**GIVEN INSTRUCTION:**
What follows is a listing. Return every line of it exactly.

**STORED DATA:**
§ §
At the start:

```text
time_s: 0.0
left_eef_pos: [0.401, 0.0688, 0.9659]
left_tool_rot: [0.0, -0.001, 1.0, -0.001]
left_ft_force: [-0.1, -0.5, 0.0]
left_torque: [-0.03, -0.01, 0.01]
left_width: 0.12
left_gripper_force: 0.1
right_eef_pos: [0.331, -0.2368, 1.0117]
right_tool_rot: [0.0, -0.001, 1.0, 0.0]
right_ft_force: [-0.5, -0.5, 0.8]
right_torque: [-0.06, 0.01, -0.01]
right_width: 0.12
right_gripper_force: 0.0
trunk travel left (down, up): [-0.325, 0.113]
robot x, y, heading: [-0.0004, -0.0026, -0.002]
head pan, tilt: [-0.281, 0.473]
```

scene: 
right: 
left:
§ §
**RIGHT ANSWER:**
At the start:

```text
time_s: 0.0
left_eef_pos: [0.401, 0.0688, 0.9659]
left_tool_rot: [0.0, -0.001, 1.0, -0.001]
left_ft_force: [-0.1, -0.5, 0.0]
left_torque: [-0.03, -0.01, 0.01]
left_width: 0.12
left_gripper_force: 0.1
right_eef_pos: [0.331, -0.2368, 1.0117]
right_tool_rot: [0.0, -0.001, 1.0, 0.0]
right_ft_force: [-0.5, -0.5, 0.8]
right_torque: [-0.06, 0.01, -0.01]
right_width: 0.12
right_gripper_force: 0.0
trunk travel left (down, up): [-0.325, 0.113]
robot x, y, heading: [-0.0004, -0.0026, -0.002]
head pan, tilt: [-0.281, 0.473]
```

scene: 
right: 
left:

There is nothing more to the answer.